2003-06-01 - 4:09 a.m.
A long hiatus, but well-deserved. So, what’s new? Hmm… Got the two jobs thing going on. It’s kind of hard, but you have to do what you have to do, right? Realized once again that my life is going to be nice and unhappy, but maybe considered a small success. I have to survive, right? I got my dress for Rowena’s “thing.” I look pretty. Fat, but pretty. It’s not so much that I *look* fat, as that I *am* fat. That’ll be remedied soon enough, I suppose.
I saw Alkaline Trio with Jessica. They rocked, but the crowd certainly did not. Assholes, I tell you. Assholes. They kind of ripped the then-tender flesh of my back where I’m hosting a color-scar.
My un-life is not working out the way I want it to. To change it means to leave everything to chance, and while at this point, I don’t have anything to lose, I’m just too tired of being the one with hope and then it getting fucked to all hell. I’m so sick of being disappointed. Alot of the time, I can’t breathe, it hurts so bad. And I’m in constant reminder that I’m nothing.

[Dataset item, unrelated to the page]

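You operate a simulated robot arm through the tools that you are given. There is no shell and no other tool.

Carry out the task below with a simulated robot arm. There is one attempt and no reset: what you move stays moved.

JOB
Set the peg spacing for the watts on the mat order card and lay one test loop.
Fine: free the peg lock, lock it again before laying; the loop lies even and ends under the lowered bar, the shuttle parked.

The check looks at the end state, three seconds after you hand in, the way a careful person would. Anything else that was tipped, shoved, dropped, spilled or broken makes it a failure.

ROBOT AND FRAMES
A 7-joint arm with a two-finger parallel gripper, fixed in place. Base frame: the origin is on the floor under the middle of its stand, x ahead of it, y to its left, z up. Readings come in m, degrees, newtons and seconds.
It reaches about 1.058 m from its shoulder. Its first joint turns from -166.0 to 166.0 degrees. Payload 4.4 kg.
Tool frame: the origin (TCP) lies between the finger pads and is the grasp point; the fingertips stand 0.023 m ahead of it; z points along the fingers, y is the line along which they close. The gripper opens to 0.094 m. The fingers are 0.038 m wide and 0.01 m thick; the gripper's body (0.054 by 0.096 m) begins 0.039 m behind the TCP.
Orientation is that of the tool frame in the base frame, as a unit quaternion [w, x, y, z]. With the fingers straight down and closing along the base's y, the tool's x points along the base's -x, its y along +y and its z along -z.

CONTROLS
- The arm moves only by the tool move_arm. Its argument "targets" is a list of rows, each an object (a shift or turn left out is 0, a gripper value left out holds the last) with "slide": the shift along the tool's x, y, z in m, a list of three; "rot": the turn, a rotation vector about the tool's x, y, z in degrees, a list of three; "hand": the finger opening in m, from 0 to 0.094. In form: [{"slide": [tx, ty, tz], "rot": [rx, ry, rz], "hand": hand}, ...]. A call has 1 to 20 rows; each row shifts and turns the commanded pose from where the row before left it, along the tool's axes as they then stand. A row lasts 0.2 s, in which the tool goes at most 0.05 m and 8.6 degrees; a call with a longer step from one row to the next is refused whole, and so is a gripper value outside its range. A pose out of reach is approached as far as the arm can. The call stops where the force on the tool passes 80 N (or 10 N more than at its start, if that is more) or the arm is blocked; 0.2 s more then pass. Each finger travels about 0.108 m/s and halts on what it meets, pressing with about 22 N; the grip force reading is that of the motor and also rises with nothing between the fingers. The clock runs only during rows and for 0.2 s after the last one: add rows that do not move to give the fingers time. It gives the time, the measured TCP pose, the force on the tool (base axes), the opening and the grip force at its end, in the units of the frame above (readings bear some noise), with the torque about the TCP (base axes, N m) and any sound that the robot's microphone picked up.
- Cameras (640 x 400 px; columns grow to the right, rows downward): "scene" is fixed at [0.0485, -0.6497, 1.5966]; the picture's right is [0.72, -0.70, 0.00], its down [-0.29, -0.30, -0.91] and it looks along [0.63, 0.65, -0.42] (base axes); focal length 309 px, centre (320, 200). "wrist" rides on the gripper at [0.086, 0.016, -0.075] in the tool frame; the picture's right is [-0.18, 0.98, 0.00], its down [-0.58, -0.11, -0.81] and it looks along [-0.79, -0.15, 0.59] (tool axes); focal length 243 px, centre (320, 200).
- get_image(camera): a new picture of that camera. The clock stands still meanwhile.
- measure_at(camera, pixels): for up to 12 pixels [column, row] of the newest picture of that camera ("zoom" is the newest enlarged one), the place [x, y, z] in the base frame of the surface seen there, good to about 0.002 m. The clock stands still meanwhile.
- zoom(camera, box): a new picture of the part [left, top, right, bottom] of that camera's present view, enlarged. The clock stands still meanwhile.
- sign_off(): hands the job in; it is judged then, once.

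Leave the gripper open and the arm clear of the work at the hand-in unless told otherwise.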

All I want is the chance. And if it doesn’t work out, I’m leaving in 2 ½ months anyway. And if it does, I’d find a way. Without a doubt. I think that’s known. I wish I could make a lot more sense most of the time, but I guess it’s a good thing I’m so understood. I know I’m just a stupid little girl with unrealistic hopes, but goddamnit. I have to have hope.
I know this didn’t make much sense, and I apologize. I guess all my thoughts are just running through my head too fast for me to comprehend them all at once.
Thinking - “You thought I stopped loving you. But I never did. I loved you with my last breath.”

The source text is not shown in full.